La voie est libre pour Jerusalem, son but final comme le raconte le prophète Ishaya: « De Lakhich, le roi d’Assyrie envoya Rabchakè, avec une puissante armée, à Jérusalem contre le roi Ezéchias » (Isaie 36-2)
San’herib, fier de ses victoires, fait inscrire ses hauts faits sur une tablette en forme de prisme hexagonal: De Lakhich, le roi d’Assyrie envoya Rabchakè, avec une puissante armée, à Jérusalem contre le roi Ezéchias…
(le prisme de San’herib, conservé au British Museum)
Il fait aussi consigner dans ses chroniques sa victoire sur le roi « Hizkiahou le Judéen ».
Chez nous aussi, les scribes consignent les faits pour la postérité. A deux reprises, on lit dans le Tanakh le compte-rendu, succinct il est vrai, de la victoire assyrienne:
« Dans la quatorzième année du règne d’Ezéchias, Sennachérib, roi d’Assyrie, marcha contre toutes les villes fortes de la Judée et s’en empara. »(2Rois 18-13)

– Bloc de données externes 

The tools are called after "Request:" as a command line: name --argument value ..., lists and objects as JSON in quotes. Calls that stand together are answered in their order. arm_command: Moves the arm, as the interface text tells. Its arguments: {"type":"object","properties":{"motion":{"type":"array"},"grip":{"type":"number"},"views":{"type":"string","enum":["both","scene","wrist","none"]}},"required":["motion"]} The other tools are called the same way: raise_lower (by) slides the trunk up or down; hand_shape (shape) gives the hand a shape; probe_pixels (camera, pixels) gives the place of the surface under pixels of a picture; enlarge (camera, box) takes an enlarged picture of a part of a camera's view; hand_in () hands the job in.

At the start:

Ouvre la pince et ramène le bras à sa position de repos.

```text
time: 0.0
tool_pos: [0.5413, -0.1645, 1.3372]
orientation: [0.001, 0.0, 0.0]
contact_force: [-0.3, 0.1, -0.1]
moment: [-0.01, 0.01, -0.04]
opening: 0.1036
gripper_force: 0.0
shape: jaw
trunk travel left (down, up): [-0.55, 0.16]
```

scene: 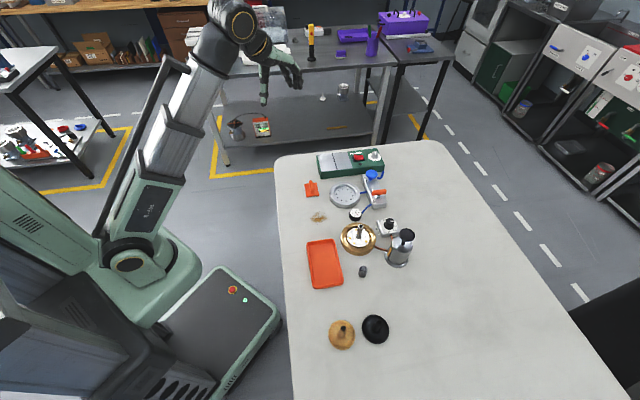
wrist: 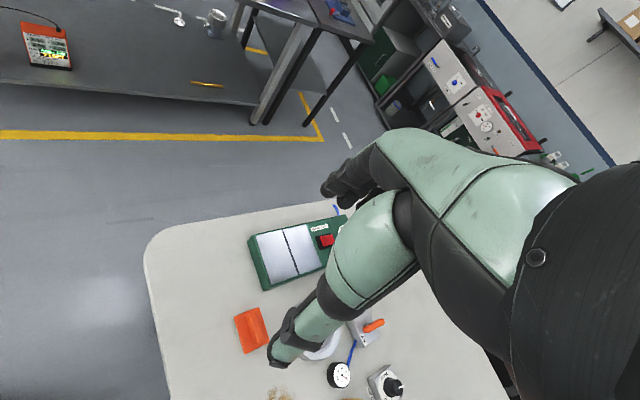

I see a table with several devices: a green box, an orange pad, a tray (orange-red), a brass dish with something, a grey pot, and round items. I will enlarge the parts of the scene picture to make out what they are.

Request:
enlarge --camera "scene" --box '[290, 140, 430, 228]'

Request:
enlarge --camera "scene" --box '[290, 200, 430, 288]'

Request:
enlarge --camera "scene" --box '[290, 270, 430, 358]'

et dans nos propres chroniques: « Après ces événements qui démontrèrent la fidélité d’Ezéchias envers Dieu, Sennachérib, roi d’Assyrie, vint envahir le territoire de Juda. Il assiégea les villes fortifiées et ordonna d’en forcer les remparts (2 Chroniques 32,2 )
San’herib est si fier de sa victoire qu’il fait graver des bas-reliefs sur tous les murs de son palais pour la commémorer.
(Prise de Lakhish sur un bas-relief du palais de Sanherib a Ninive, British Museum)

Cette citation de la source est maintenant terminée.